----- Document

Just knowing that their downstairs vacation rental (in my 'heaven on earth' quarters) were waiting for me to return, I felt cozy and secure. In Langley, I became a kid again. The close-knit sense of belonging, with the funky array of shops and alleyways, felt like home away from home! 

On our way back from the movie, we stopped at the home of a colleague, whose spacious environment was all-natural 'beam & board', inside and out. Seated around a big rectangular wooden table, in their country kitchen, they all 'talked shop', while I joined their awesome dog,
on the 'area-carpet' of the hardwood floor, nearby. It was a delicious taste of community life, surrounding Langley.

~ ~ ~

Wednesday, April 2, 2014

Behind The Blue Door

~ My Whidbey Island Adventure ~

Part I: The Magic Portal

After fantasizing most of my life about running off to a 'deserted island', I finally did it! I ran away to the land of my dreams. Originally, this was my mother's fantasy, but I became infected with it as well.

----------
----- Given data

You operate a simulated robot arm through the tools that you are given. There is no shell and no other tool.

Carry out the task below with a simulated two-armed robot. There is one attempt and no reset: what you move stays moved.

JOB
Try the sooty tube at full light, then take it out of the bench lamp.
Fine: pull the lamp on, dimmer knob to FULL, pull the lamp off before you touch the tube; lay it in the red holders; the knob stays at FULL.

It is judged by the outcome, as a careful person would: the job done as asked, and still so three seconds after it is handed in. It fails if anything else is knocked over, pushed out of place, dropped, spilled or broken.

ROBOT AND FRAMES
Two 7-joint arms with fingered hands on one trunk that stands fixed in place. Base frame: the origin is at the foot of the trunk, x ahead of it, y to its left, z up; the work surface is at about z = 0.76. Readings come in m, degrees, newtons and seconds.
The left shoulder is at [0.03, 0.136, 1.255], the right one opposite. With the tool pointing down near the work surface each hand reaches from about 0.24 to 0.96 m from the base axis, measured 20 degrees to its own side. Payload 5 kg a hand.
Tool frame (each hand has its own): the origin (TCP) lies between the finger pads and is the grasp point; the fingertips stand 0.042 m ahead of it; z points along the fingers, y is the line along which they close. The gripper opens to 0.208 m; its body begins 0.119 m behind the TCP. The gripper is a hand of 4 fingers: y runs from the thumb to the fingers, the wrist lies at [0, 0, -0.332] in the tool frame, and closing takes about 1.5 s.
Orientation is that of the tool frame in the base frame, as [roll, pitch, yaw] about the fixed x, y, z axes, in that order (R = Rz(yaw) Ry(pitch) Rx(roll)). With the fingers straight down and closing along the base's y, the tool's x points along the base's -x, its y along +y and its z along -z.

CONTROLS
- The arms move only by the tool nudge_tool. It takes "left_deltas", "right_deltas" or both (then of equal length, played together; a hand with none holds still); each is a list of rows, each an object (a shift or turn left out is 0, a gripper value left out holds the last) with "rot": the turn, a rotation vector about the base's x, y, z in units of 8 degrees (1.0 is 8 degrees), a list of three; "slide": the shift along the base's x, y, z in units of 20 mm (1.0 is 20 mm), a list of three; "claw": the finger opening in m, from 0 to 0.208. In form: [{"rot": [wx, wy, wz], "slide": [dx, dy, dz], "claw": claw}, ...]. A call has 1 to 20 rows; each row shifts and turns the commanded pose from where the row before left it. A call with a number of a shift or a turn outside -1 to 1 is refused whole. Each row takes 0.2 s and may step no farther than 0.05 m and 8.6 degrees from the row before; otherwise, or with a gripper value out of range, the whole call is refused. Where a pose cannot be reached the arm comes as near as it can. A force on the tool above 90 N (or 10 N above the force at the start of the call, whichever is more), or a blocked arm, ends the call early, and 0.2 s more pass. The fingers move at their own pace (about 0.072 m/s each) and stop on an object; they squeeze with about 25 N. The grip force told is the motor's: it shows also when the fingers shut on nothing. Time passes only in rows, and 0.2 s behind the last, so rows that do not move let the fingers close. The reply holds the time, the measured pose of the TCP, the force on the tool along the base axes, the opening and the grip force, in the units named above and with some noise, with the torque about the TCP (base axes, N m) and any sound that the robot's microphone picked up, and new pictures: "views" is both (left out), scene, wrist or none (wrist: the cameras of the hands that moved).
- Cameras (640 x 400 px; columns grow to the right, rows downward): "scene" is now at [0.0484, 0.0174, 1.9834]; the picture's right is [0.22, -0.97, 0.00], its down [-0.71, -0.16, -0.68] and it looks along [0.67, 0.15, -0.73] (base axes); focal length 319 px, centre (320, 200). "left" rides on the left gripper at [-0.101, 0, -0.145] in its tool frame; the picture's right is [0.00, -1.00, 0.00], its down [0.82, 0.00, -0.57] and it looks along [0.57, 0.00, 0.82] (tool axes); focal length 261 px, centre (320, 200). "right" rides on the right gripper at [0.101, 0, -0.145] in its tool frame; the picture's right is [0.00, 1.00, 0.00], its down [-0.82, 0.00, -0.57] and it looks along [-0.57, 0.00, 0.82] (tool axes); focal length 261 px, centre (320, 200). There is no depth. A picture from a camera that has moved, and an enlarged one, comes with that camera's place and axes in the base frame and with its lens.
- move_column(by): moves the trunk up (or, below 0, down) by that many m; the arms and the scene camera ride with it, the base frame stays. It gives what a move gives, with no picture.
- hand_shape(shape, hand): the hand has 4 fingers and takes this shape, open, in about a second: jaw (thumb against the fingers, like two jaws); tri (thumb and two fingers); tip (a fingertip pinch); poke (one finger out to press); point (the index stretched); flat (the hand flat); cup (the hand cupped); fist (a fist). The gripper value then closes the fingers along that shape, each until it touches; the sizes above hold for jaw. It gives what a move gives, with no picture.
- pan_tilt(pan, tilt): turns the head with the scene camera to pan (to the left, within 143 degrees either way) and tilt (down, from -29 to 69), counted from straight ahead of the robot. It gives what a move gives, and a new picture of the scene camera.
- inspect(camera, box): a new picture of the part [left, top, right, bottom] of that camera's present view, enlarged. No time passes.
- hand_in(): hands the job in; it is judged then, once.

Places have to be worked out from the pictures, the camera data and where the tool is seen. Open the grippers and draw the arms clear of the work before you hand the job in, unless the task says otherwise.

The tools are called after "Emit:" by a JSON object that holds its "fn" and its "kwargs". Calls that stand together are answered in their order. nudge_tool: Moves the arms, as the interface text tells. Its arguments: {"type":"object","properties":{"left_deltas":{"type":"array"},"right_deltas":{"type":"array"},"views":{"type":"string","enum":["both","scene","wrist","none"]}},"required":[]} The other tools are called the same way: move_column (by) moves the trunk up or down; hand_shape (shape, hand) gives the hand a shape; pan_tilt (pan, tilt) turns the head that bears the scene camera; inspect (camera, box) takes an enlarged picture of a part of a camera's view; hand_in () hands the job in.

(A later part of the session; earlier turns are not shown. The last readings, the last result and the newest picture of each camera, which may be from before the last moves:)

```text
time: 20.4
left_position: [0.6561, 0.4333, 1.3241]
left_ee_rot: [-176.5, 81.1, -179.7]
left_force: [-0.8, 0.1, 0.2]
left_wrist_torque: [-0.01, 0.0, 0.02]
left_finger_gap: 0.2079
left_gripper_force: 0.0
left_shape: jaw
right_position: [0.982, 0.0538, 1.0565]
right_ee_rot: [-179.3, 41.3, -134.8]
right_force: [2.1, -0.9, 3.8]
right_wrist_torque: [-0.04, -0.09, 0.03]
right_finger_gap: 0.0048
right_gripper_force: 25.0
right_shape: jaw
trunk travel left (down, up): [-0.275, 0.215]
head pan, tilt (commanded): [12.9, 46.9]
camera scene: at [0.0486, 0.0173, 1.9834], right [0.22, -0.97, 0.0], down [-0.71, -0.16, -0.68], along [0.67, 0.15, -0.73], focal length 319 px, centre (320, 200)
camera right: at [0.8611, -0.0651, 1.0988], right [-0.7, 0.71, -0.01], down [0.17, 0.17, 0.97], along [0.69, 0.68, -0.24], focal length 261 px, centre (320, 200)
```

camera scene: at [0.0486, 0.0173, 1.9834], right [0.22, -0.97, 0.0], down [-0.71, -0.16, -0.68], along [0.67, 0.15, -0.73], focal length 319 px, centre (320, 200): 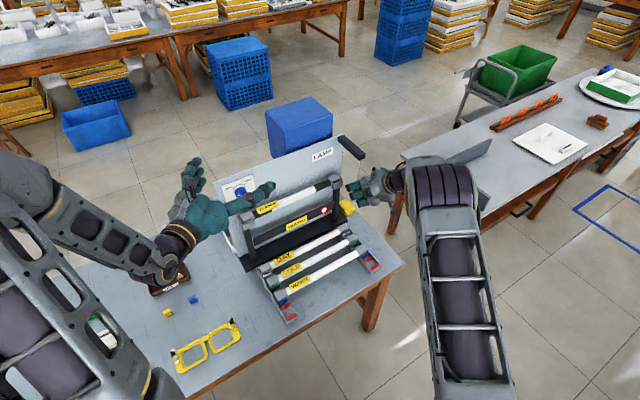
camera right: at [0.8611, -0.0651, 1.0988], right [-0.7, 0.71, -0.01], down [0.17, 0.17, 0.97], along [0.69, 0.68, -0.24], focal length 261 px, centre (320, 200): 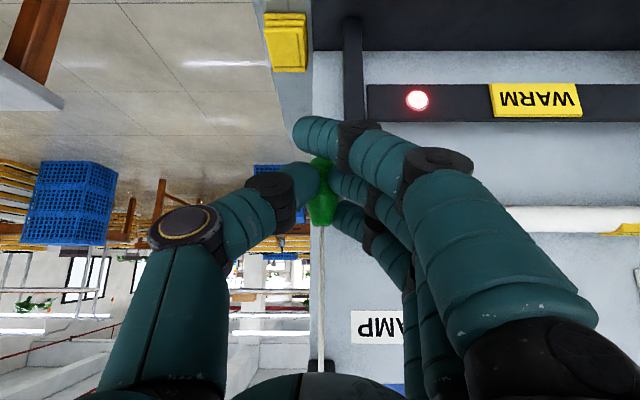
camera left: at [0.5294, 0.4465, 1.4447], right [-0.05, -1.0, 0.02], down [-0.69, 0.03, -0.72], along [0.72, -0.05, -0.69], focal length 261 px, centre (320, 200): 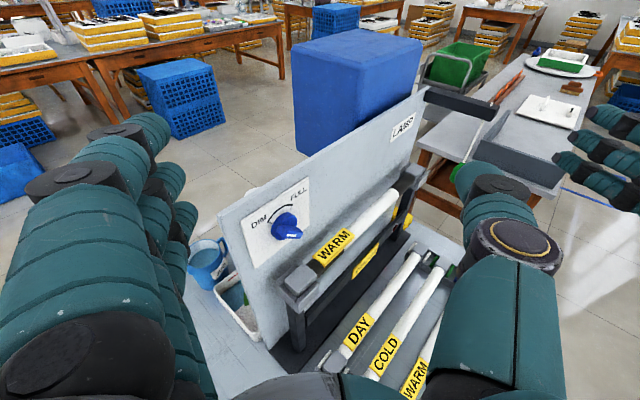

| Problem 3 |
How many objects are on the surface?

----------

| Problem 1 |
Set down the document as it stands from "Just knowing that" to "away from home!", and nothing more.
| Problem 2 |
How does the document go on? Write the next part.

| Exercise result 1 |
Just knowing that their downstairs vacation rental (in my 'heaven on earth' quarters) were waiting for me to return, I felt cozy and secure. In Langley, I became a kid again. The close-knit sense of belonging, with the funky array of shops and alleyways, felt like home away from home!

| Exercise result 2 |
So how was it? Well, for starters it wasn't deserted at all: it overflowed with life!

On the Island, behind The Blue Door, a sacred abode awaited me. This adorable room held a secret that had been well hidden before my arrival. The Blue Door wasn't what it seemed. I would not discover this, however, until long after my return home.

I was so excited about this get-away that I  spent an entire week slowly packing. I  left  our sleepy little mountain village, early that morning, trading a peaceful redwood corridor for the woes of morning rush hour on the Silicon Valley freeway. Then parking lots, shuttle bus rides, airport chaos, a bumpy jet flight, and crowds galore.

After landing at the Seattle airport, I stepped off the plane fully prepared to enter The Magic Portal, immediately. While lugging my heavy suitcase, I found my way to the rental car kiosk, ignorantly thinking I was, 'but a heartbeat away', from the Ferryboat that would take me to my Island. (on the map, everything looked so much smaller and closer!)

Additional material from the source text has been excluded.